## Source passage
§
Comment Mod parent down (and GP up) (Score 1) 282

How the fuck are you still able to post at a default score of two when you are both blatantly talking about things you don't begin to understand (looking at only the change in gravitational potential energy but not the change in kinetic energy, saying shit like "So the efficiency of the Saturn V was 0.184%, not because it was a "bad" rocket, but because it was a rocket.", etc.) and also accusing *other* people of being stupid? Nathanbp, among others, posted a very clear rebuttal to your bullshit, and you not only didn't address it you insulted them for it. Go learn even the basics of orbital mechanics, and the basics of rocketry (specific impulse, the rocket equation, what delta-V really means, etc.), then come back.

As of this writing and with the way I have my account set up (close to default), your original post is at -1, none of your others in the thread are at higher than your default level of +2, and people pointing out how utterly wrong you are have hit +5 at least twice. Your response to such well-reasoned line-by-line rebuttals as that of brambus is, I quote, "Bloody moron." To that, I can only say: yep, you really are.

Comment Re:Censorship? (Score 2) 420

Yes yes yes but PARTY POLITICS! SOLIDARITY!

Seriously, people are *IDIOTS* when politics come out. One of the forums I hang out in refers to the phenomenon as "politics is the mind-killer". It turns normally rational people into raving lunatics at a sport competition, except with less cheering and (somehow) even more bullshit.

Comment Re:There's nothing wrong now... (Score 1) 489

Eh, biggest objection to XP post-SP2 was that it hung around for too long, while the rest of the world moved on. 32-bit only (the 64-bit version is actually Server 2003 without the Server-y bits, and not fully compatible with 32-bit XP even aside from driver issues), no ASLR (at the time XP launched, DEP support was pretty cool; by the time it went out of support an OS without ASLR couldn't be called "secure" with a straight face), one-way firewall (Vista added bi-directional filtering and a lot more control, though at least XP had *a* firewall), running as a daily user was a total pain if you weren't an Administrator (I know, I did it for months), and so on. Yes, these are mostly security concerns, but that's a pretty critical aspect of an OS for me. With that said, in the spectrum of Windows releases, XP SP0 was pretty much a bad skin on top of 2000 (which had plenty of its own issues, but XP SP0 didn't really *fix* most of them). SP1 helped a little but SP2 was really where the difference was made. Unfortunately, SP3 was little more than a roll-up of previous updates, and Vista was delayed again and again, then shipped as a reasonably secure but pretty buggy OS. There really needed to be an SP4 (or a real SP3) for XP that back-ported some of the important stuff from work on Vista, or an earlier and less-ambitious Vista (or at least NT5.3) release to fill the gap.
§
## Dataset extract
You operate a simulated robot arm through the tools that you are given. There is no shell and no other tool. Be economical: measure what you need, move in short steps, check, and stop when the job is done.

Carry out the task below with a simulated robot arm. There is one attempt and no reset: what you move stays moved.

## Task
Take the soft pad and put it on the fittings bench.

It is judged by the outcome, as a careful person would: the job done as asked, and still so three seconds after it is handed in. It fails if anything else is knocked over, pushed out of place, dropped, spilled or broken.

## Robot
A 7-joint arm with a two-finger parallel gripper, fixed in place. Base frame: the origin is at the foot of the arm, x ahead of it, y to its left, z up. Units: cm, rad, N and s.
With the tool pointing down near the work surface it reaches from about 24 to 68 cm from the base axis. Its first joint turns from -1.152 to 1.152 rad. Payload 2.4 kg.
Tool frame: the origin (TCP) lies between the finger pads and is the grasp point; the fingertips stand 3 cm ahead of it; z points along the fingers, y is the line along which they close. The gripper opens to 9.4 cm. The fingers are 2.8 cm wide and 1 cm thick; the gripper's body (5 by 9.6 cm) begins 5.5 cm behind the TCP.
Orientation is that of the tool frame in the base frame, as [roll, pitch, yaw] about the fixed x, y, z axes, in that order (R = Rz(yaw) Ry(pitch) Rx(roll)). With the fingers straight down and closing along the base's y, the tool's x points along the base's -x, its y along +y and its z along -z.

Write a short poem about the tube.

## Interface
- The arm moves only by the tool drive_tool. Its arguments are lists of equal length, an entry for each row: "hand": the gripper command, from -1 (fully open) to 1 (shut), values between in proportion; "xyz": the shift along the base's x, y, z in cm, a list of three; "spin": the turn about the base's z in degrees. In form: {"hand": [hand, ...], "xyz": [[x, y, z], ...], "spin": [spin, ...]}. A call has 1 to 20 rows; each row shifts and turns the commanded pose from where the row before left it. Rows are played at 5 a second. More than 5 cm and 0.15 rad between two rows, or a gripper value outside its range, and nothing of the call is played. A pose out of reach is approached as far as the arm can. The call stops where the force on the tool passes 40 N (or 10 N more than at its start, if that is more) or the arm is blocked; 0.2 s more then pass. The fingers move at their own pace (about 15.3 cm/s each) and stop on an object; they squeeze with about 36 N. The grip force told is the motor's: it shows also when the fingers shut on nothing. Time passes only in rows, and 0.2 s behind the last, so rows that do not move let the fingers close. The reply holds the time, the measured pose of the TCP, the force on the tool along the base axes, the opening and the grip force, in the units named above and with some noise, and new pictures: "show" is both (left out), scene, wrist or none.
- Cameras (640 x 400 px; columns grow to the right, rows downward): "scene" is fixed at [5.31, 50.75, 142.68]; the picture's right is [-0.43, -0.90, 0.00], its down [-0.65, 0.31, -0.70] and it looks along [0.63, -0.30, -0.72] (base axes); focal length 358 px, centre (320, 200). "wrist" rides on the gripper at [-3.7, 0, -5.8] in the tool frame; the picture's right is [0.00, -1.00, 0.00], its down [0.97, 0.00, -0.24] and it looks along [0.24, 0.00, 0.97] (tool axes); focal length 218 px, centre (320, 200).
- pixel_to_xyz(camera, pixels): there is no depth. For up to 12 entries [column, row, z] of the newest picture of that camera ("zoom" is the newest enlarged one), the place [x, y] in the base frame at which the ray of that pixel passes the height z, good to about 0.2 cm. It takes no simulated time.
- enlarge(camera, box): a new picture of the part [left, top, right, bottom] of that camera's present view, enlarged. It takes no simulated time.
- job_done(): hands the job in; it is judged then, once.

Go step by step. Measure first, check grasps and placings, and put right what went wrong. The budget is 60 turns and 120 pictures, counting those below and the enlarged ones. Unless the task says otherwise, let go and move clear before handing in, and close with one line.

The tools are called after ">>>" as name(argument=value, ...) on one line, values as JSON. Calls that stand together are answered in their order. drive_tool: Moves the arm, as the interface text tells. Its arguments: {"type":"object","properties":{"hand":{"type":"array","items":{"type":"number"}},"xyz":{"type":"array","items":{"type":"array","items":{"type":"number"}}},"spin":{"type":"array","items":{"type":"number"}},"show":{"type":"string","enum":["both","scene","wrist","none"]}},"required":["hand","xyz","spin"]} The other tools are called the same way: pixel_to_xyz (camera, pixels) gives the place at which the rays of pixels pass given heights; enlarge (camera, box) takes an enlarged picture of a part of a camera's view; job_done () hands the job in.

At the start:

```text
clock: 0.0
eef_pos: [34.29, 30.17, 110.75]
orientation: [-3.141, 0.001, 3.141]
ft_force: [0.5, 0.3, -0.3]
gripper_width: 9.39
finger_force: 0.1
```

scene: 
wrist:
§
## Your goal
I need one stretch of the source passage verbatim, from "As of this writing" to "you really are.".

## Task output
As of this writing and with the way I have my account set up (close to default), your original post is at -1, none of your others in the thread are at higher than your default level of +2, and people pointing out how utterly wrong you are have hit +5 at least twice. Your response to such well-reasoned line-by-line rebuttals as that of brambus is, I quote, "Bloody moron." To that, I can only say: yep, you really are.